** START **
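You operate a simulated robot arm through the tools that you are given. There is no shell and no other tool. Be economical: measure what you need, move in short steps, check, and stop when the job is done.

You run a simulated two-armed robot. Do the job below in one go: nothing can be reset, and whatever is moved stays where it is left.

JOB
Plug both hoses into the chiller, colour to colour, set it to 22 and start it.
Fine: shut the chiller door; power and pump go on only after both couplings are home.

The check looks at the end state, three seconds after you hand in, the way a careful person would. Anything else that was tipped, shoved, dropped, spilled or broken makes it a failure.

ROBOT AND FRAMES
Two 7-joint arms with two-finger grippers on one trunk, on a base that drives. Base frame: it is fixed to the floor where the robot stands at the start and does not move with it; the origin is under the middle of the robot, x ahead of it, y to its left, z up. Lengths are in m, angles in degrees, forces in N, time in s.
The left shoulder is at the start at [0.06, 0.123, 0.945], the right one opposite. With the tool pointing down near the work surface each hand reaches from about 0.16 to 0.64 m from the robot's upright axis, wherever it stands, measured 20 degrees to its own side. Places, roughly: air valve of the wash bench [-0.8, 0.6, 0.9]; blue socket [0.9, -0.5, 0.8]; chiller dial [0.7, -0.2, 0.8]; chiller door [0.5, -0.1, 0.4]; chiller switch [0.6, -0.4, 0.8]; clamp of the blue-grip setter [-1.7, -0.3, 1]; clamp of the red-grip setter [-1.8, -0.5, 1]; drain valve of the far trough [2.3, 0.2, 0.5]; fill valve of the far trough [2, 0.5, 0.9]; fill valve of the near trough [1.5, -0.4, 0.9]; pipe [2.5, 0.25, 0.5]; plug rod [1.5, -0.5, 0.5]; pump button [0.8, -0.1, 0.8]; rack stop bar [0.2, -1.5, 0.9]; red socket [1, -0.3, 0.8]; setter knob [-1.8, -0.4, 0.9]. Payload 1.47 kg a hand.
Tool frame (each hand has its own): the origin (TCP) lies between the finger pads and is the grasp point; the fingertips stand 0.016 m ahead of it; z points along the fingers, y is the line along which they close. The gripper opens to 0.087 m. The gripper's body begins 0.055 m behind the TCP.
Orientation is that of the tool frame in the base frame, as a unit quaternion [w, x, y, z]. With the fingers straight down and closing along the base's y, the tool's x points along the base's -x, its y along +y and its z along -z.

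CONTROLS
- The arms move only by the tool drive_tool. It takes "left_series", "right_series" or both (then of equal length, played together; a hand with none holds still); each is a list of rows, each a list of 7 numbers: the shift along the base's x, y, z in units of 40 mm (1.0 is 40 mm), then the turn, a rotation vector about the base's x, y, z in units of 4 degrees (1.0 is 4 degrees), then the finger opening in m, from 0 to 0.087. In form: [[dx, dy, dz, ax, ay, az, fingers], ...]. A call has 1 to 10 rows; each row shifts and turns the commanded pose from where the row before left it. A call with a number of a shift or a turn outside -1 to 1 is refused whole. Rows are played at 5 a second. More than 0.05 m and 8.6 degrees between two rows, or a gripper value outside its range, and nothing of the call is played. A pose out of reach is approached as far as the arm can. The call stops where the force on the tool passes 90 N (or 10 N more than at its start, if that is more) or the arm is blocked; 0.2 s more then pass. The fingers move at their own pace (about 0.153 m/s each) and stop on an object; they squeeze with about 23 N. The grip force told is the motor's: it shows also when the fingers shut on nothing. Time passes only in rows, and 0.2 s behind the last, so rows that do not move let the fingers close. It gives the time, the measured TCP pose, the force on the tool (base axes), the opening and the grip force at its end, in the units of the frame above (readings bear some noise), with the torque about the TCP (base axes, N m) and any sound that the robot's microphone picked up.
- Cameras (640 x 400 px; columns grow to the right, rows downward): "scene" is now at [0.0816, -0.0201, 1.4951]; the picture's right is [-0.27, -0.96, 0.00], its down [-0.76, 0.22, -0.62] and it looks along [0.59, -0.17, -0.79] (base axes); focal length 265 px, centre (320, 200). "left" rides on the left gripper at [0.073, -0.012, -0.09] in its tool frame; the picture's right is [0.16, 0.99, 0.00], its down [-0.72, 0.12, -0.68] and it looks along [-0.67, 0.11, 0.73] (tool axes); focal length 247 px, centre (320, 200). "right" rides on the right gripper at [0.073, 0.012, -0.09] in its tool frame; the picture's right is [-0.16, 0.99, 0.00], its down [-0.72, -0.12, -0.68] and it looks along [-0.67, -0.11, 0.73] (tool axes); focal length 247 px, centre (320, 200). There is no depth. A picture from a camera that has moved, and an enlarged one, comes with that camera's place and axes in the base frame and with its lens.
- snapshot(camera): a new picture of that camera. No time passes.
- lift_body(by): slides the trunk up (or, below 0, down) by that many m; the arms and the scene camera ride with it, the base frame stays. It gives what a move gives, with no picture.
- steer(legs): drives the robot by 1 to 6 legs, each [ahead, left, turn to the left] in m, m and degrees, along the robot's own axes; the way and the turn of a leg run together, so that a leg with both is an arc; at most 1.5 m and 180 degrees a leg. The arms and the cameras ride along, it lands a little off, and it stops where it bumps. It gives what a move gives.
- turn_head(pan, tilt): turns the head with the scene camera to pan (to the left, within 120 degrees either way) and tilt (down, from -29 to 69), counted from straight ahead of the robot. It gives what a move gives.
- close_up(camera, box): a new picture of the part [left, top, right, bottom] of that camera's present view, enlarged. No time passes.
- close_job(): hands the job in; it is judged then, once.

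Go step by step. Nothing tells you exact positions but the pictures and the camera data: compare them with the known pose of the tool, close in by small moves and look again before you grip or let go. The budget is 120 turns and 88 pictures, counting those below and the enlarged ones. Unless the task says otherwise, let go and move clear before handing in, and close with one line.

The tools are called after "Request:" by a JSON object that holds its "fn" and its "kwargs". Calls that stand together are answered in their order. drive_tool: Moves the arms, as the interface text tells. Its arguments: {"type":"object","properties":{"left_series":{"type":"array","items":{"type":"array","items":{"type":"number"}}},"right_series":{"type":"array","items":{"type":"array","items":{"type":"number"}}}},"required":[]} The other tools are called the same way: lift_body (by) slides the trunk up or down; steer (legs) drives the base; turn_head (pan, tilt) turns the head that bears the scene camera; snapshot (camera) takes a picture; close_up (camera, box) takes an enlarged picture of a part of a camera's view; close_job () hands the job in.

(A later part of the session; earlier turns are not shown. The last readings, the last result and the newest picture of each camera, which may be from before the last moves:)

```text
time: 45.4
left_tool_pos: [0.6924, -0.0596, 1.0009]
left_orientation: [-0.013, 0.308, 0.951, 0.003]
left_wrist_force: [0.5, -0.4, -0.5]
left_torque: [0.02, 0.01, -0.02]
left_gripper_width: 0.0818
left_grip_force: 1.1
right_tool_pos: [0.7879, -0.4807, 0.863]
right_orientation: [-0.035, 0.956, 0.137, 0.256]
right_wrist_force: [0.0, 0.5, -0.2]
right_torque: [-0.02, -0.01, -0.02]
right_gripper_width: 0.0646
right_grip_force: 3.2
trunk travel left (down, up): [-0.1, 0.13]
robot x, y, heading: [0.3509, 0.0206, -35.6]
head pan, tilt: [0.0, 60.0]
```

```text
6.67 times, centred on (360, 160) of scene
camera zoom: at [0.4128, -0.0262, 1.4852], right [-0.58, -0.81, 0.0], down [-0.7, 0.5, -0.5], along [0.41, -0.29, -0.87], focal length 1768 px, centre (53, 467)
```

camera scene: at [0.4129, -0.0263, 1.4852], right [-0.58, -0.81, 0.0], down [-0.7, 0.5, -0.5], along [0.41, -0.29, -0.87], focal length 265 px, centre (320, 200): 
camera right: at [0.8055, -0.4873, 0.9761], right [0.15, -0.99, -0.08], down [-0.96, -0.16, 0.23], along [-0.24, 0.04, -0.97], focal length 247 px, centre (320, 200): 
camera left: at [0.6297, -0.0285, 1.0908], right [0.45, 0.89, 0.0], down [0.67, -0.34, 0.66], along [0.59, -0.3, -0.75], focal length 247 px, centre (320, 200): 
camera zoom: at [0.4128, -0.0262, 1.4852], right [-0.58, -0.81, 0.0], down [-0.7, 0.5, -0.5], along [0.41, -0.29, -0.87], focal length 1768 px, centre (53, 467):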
** END **
▶ **Task requirements**
Where a line above includes "simulated", copy that line.

▶ **Reply to the task**
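You operate a simulated robot arm through the tools that you are given. There is no shell and no other tool. Be economical: measure what you need, move in short steps, check, and stop when the job is done.
You run a simulated two-armed robot. Do the job below in one go: nothing can be reset, and whatever is moved stays where it is left.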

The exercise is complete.